§ SHORT TASK
Copy out each line of the material in which the word "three" appears.

====== GIVEN MATERIAL ======

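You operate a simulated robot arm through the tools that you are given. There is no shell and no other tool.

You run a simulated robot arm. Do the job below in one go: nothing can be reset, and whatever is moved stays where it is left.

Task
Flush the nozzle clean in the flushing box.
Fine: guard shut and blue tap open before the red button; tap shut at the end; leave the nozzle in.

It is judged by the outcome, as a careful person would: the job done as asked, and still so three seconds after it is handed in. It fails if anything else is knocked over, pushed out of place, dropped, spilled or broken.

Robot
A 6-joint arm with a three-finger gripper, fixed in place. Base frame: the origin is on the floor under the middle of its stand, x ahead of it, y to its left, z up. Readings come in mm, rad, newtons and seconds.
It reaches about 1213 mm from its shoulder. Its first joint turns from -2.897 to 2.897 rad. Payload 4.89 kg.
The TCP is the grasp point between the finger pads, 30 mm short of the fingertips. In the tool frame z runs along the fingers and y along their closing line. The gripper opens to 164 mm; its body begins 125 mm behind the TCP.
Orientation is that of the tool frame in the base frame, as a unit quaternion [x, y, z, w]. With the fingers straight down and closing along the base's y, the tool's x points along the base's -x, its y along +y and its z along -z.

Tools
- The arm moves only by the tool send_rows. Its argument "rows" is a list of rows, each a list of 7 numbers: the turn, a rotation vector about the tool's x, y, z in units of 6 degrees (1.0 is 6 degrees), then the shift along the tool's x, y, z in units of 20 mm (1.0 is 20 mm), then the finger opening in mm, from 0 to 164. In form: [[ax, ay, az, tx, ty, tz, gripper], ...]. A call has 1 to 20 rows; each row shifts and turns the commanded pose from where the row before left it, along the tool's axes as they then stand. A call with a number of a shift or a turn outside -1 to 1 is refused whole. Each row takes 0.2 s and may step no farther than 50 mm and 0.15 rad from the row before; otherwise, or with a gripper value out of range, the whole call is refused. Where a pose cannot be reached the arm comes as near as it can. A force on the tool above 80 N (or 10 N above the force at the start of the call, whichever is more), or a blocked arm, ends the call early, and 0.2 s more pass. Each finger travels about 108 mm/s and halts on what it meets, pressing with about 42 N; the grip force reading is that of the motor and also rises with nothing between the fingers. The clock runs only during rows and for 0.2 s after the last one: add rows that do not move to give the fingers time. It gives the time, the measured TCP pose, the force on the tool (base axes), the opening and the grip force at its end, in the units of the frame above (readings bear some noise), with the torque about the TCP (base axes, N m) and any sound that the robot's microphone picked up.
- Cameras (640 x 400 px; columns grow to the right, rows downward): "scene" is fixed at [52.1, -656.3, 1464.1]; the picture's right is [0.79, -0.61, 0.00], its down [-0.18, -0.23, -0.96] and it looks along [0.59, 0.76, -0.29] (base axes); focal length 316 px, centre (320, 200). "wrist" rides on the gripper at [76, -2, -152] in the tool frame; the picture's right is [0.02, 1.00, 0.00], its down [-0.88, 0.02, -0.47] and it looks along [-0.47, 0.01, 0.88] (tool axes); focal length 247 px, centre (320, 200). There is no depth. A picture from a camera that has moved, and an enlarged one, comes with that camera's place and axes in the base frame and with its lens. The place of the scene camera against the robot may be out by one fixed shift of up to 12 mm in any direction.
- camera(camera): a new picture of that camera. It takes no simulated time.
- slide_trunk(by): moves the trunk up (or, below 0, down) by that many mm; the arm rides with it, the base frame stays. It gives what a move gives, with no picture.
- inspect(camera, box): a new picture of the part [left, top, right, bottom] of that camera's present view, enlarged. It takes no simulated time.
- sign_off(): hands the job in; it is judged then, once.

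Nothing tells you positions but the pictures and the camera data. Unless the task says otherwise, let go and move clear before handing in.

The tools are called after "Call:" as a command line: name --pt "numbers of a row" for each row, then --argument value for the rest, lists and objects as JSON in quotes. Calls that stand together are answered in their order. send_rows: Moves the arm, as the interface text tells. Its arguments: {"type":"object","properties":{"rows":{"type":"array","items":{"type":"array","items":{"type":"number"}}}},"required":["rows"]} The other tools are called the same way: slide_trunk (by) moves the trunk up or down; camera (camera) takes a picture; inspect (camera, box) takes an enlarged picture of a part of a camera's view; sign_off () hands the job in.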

======

§ CORRECT RESPONSE
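It is judged by the outcome, as a careful person would: the job done as asked, and still so three seconds after it is handed in. It fails if anything else is knocked over, pushed out of place, dropped, spilled or broken.
A 6-joint arm with a three-finger gripper, fixed in place. Base frame: the origin is on the floor under the middle of its stand, x ahead of it, y to its left, z up. Readings come in mm, rad, newtons and seconds.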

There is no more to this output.